Whatever merit these contentions might have with reference to the named plaintiffs, they have no bearing on the grievances of the class plaintiffs sought to represent, namely, all federal prisoners incarcerated at McNeil Island Penitentiary. No members of this class have had, as a result of this litigation, the erasure of all effects of past disciplinary proceedings which may have been had in violation of defendants' own regulations. All members of this class are potentially subject to actual injury as a result of future disciplinary procedures which may fail to conform to constitutional guarantees, or which may result in punishment which does not comport with the Eighth Amendment or the Due Process Clause of the Fifth Amendment.

It thus becomes necessary for us, at this point, to determine whether the district court erred in denying plaintiffs' motion for a class action. If it did err in this regard, then a case or controversy continues to exist whether or not the named plaintiffs have a present grievance.

As noted above, the district court apparently denied a class action on the ground that 'the relief with respect to the four named plaintiffs will inure to the benefit of present and future persons incarcerated at McNeil Island . . ..'

This might or might not have been an adequate reason for denying a class action, had the district court thereafter entered a declaratory judgment which would redound to the benefit of the class. See Mead v. Parker, 464 F.2d 1108, 1112 (9th Cir. 1972). But as events turned out, no such declaratory relief was granted and nothing in the amended judgment which was entered overcomes the grievances asserted on behalf of the class.

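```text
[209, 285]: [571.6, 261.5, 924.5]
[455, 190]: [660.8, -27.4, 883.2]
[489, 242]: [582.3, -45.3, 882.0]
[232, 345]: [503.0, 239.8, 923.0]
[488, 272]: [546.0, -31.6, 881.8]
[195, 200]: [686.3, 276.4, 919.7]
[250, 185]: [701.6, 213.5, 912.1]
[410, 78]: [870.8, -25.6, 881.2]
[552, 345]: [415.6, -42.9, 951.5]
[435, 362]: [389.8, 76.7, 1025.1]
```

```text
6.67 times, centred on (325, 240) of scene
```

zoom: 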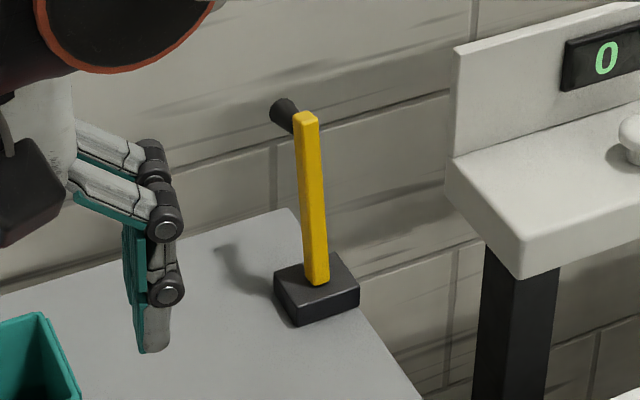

However, defendants suggest another reason why it would now be inappropriate to establish such a class action. This reason is that three of the named plaintiffs are now on parole and the fourth has been transferred to a federal prison at Terre Haute, Indiana. Defendants urge that none of the named plaintiffs are presently members of the class they wish to represent, and that a named plaintiff cannot represent a class of which he is not a member.7 

Defendants cite two decisions in support of this proposition. In one of them, Bailey v. Patterson, 369 U.S. 31, 32-33, 82 S. Ct. 549, 7 L. Ed. 2d 512 (1962), it was shown that the named plaintiff had never been a member of the class. In the other decision, Norman v. Connecticut State Board of Parole, 458 F.2d 497 (2d Cir. 1972), the plaintiff brought his class action challenging state parole revocation proceedings while he was on parole. But during the pendency of his appeal, the criminal charges against him were nolled by a state court. Since there were thus no outstanding criminal charges against the sole named plaintiff, and no parole revocation hearing was pending against him, the named plaintiff was held to be no longer a member of the class he sought to represent. The court accordingly remanded the case to the district court with directions to dismiss the action without prejudice on grounds of inadequacy of representation, unless within thirty days another member of the class was granted leave to intervene.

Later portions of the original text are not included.